Extract all lines from the data beneath that include the word "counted".

Records for the exercise:
◇ ◇ ◇ ◇ ◇

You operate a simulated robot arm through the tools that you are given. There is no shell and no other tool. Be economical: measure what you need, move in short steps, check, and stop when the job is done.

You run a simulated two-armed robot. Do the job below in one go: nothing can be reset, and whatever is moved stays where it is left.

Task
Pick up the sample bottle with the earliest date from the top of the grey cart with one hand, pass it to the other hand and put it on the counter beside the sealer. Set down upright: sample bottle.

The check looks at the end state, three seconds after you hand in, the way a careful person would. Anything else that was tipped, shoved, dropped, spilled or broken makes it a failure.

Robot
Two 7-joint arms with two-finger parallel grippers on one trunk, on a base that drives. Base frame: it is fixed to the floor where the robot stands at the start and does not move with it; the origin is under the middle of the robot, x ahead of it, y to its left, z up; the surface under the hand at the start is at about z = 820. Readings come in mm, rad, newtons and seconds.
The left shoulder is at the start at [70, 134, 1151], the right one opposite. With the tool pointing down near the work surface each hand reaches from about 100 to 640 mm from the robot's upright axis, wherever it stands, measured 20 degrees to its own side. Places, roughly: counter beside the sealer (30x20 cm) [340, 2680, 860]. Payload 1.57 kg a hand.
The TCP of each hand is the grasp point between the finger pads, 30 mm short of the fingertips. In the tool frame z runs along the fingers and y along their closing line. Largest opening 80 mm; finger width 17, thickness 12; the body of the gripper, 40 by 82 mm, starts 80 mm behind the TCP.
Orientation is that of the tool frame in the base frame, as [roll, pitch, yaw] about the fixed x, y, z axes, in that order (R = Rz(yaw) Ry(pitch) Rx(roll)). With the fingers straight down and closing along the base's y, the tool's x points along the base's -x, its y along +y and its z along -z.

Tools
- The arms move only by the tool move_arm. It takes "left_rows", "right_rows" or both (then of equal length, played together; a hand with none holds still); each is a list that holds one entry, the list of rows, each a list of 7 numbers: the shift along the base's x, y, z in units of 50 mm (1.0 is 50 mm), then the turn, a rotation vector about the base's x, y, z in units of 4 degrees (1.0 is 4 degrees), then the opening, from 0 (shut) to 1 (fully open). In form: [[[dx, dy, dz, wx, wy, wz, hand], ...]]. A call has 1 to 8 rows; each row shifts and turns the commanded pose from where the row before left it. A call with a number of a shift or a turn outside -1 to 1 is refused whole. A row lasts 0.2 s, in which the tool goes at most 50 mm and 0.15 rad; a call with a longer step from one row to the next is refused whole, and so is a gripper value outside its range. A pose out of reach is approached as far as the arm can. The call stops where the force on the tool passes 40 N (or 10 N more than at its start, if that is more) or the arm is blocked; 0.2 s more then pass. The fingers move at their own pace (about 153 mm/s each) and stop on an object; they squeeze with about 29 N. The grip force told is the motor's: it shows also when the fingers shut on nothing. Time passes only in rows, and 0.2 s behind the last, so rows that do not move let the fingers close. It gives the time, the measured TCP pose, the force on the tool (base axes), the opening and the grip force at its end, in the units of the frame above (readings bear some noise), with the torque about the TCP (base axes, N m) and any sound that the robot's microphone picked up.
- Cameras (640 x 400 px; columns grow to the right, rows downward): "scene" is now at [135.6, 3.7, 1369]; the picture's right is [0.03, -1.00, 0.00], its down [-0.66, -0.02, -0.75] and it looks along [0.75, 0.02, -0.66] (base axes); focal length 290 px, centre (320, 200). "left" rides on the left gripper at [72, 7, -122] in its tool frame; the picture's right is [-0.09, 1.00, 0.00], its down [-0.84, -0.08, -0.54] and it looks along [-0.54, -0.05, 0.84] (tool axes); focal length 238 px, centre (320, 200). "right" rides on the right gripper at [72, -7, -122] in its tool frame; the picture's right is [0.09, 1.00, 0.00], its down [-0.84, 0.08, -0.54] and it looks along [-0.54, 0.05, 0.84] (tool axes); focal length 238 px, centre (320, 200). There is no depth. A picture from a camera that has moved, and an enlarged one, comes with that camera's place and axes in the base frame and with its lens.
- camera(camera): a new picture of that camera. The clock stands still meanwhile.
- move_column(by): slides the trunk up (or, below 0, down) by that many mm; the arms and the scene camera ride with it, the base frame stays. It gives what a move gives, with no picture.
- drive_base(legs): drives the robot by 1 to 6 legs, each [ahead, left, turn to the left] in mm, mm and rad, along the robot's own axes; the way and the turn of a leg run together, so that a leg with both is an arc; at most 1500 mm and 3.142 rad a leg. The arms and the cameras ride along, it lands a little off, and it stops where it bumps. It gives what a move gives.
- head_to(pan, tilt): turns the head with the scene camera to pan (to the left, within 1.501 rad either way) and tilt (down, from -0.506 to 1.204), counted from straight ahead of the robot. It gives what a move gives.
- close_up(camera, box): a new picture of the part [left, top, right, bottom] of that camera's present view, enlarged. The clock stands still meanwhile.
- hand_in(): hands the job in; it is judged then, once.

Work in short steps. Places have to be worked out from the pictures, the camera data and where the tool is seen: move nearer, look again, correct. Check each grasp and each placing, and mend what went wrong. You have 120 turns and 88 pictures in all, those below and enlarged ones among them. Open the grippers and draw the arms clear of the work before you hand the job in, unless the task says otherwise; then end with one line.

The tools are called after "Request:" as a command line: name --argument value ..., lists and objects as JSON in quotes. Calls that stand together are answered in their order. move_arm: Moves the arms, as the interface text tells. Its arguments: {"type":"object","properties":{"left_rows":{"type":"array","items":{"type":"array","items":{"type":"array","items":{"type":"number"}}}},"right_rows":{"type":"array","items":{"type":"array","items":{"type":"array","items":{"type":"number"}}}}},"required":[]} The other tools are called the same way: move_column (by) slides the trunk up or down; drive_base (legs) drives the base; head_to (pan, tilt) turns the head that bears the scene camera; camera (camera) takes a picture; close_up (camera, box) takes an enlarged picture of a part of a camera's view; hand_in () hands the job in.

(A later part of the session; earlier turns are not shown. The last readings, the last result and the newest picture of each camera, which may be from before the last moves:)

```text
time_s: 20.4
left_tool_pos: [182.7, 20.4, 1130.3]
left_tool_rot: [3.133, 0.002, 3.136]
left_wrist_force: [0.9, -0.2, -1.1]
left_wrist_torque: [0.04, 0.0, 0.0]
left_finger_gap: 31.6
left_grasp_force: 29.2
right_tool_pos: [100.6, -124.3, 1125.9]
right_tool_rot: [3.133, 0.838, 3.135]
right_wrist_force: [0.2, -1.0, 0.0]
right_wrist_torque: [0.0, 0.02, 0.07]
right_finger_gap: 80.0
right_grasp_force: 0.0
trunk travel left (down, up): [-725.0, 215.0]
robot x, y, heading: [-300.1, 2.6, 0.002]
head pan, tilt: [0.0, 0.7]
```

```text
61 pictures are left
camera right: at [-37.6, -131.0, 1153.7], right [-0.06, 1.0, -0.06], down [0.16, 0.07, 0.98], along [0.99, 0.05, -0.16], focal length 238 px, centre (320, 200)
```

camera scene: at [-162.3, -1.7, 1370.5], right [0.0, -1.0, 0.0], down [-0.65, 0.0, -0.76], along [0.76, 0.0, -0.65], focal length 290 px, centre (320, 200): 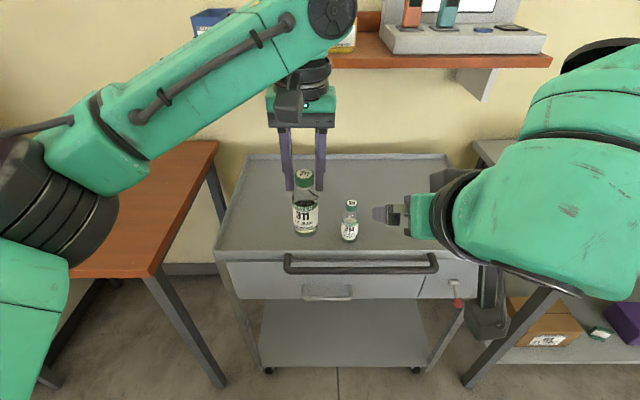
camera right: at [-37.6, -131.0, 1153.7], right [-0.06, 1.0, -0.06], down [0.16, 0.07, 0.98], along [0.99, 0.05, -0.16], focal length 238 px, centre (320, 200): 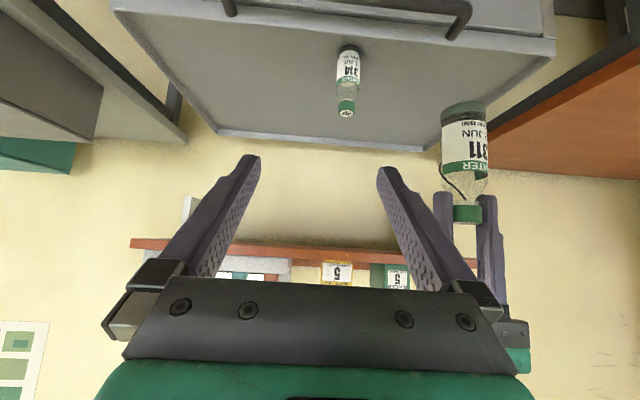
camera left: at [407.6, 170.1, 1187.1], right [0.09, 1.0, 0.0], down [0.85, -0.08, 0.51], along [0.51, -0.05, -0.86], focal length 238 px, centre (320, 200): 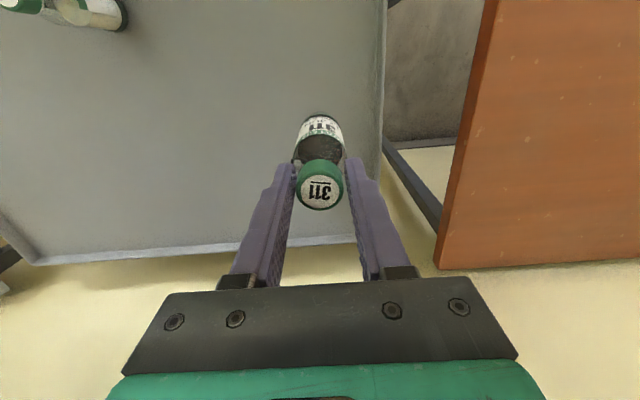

◇ ◇ ◇ ◇ ◇

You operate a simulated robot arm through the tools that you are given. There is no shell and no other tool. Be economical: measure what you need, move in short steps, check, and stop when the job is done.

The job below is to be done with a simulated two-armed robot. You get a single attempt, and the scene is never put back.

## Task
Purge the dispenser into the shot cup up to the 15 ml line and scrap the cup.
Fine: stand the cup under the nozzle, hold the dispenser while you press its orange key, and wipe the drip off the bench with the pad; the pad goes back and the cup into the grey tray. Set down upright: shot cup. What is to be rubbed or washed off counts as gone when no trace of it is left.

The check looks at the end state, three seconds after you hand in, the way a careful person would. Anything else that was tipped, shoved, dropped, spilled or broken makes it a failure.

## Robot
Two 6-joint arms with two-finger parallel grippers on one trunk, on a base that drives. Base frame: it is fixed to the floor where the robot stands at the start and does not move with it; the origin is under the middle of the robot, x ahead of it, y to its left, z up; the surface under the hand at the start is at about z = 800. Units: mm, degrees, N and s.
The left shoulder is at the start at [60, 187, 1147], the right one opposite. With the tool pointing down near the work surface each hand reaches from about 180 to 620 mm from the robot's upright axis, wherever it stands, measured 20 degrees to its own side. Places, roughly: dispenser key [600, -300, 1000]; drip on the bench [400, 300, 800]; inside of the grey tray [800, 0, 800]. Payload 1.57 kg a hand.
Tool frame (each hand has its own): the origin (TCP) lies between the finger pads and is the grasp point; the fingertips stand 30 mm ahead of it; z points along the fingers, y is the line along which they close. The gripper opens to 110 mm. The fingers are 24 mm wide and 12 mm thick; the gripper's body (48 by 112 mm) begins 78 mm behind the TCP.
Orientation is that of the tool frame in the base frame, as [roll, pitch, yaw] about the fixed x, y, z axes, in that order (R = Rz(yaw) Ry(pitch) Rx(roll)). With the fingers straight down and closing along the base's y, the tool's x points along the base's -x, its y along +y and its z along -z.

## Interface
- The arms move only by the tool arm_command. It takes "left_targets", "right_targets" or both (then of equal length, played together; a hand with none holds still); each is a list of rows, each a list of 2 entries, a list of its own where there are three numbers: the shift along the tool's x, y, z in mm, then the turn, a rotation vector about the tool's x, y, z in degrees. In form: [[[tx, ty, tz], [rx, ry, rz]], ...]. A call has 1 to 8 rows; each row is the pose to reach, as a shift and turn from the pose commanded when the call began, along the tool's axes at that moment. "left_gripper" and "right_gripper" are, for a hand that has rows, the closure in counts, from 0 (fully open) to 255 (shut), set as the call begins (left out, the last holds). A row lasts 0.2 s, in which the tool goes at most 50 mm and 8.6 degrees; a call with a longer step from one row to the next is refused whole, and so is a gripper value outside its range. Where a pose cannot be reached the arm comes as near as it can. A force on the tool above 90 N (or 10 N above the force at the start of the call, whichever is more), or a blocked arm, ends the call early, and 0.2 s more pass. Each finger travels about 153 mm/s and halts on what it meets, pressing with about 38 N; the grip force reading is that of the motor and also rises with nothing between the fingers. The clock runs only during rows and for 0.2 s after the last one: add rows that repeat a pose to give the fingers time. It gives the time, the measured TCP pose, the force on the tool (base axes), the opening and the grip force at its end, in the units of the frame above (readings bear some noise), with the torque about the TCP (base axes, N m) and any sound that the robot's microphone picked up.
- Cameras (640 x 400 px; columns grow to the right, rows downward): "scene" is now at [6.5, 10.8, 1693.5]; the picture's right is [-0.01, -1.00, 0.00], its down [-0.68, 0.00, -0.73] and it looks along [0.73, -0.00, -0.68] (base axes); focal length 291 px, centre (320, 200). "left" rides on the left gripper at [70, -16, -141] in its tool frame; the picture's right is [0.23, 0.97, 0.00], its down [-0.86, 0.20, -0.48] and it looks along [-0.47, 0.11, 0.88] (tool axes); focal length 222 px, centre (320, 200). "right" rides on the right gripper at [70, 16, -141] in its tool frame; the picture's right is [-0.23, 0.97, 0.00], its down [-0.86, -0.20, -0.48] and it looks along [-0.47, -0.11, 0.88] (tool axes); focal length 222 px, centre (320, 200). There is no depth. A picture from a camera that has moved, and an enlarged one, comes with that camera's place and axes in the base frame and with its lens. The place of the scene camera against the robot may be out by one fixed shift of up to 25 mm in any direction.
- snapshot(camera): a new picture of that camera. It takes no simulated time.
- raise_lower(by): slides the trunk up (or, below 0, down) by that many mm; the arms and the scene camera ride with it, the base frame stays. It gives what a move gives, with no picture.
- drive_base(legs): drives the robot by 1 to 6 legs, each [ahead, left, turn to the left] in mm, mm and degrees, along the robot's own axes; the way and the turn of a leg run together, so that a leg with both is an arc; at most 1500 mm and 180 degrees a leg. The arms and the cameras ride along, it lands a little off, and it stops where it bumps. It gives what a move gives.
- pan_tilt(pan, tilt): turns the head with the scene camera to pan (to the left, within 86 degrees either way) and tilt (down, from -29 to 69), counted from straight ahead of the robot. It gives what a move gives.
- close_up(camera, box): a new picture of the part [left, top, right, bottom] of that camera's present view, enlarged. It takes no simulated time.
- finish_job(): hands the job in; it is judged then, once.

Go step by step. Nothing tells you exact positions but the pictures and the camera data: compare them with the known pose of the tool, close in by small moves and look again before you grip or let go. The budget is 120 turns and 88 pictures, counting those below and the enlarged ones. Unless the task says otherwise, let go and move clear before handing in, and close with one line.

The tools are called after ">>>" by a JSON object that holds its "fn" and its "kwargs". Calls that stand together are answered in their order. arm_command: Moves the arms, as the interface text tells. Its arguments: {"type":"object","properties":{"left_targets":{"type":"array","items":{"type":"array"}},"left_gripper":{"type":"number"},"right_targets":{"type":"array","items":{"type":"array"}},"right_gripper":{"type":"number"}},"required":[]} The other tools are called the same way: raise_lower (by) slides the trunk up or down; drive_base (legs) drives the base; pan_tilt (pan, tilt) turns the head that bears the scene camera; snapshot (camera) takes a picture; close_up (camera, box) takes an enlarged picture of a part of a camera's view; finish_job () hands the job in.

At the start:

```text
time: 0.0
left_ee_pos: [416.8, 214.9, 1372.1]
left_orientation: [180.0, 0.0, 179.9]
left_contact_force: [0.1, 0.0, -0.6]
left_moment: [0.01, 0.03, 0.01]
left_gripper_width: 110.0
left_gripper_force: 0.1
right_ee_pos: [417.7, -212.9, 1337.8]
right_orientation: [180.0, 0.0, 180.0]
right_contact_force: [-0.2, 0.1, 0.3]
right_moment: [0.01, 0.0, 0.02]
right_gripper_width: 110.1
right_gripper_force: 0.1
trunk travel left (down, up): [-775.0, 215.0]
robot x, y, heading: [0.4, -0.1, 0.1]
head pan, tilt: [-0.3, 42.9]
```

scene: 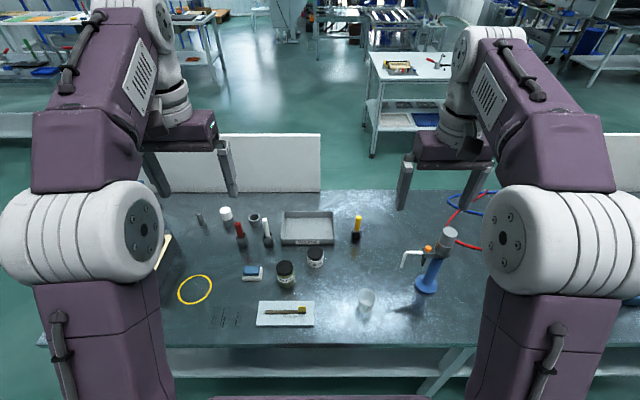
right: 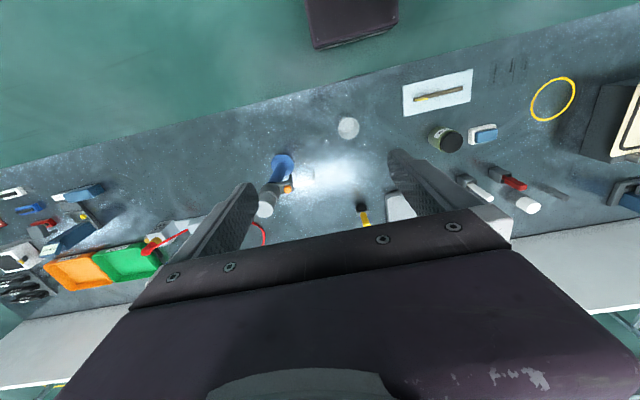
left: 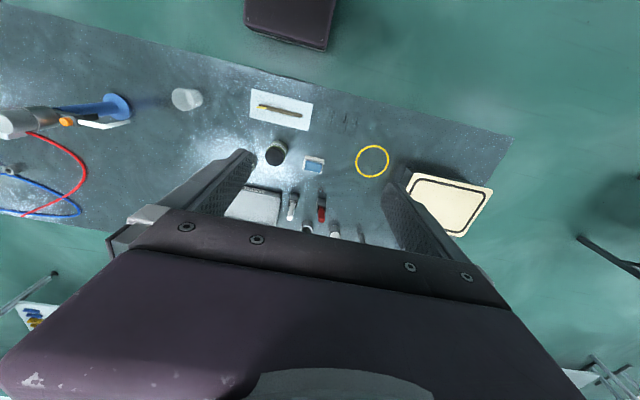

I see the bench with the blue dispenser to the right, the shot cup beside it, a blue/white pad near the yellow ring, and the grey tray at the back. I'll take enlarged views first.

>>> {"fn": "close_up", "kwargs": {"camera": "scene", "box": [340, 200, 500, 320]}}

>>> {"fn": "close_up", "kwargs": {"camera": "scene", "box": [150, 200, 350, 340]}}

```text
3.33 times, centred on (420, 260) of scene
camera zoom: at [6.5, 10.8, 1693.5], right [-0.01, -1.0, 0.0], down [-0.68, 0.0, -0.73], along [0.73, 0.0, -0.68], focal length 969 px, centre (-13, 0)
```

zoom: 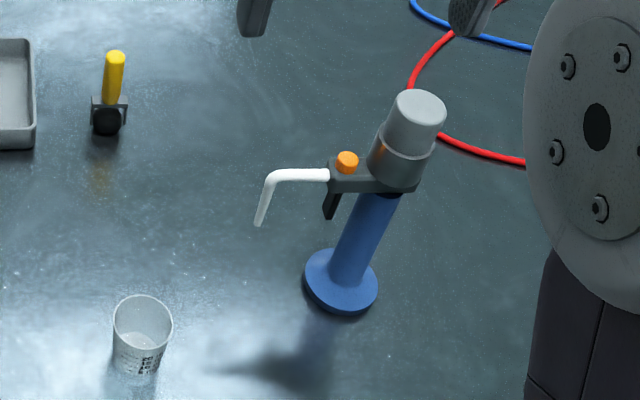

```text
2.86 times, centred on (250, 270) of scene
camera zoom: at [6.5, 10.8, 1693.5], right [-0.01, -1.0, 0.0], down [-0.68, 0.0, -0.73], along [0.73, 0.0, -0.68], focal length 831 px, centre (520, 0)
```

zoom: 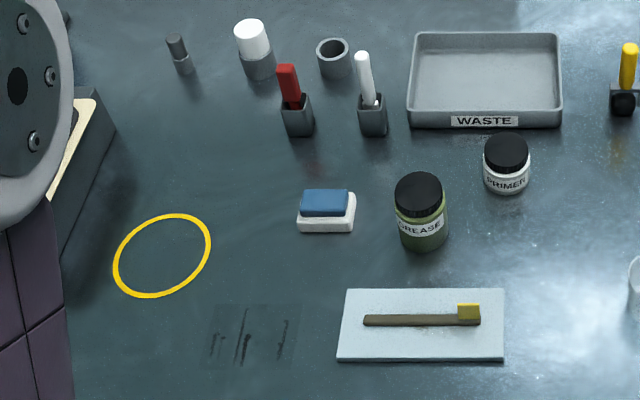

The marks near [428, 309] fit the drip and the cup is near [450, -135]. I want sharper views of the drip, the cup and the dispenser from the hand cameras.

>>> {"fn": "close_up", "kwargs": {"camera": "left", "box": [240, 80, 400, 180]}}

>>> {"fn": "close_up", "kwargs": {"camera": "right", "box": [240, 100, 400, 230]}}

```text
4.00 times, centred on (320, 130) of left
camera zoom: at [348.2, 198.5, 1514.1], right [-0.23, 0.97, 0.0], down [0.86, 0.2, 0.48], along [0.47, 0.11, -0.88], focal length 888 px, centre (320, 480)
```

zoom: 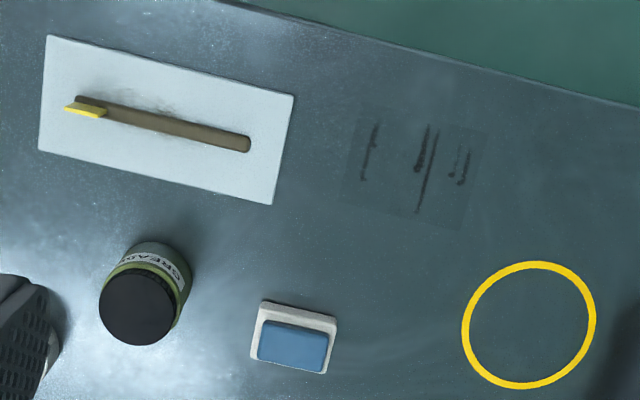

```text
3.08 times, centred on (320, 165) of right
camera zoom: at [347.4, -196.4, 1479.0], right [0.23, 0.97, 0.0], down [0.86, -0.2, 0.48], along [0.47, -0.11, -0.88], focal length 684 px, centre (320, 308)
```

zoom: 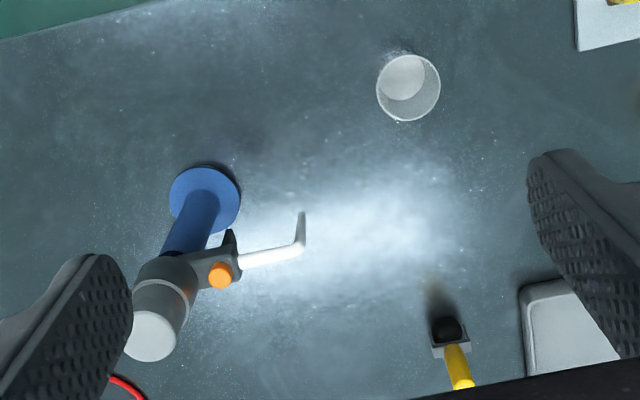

◇ ◇ ◇ ◇ ◇

Completed exercise:
- head_to(pan, tilt): turns the head with the scene camera to pan (to the left, within 1.501 rad either way) and tilt (down, from -0.506 to 1.204), counted from straight ahead of the robot. It gives what a move gives.
- pan_tilt(pan, tilt): turns the head with the scene camera to pan (to the left, within 86 degrees either way) and tilt (down, from -29 to 69), counted from straight ahead of the robot. It gives what a move gives.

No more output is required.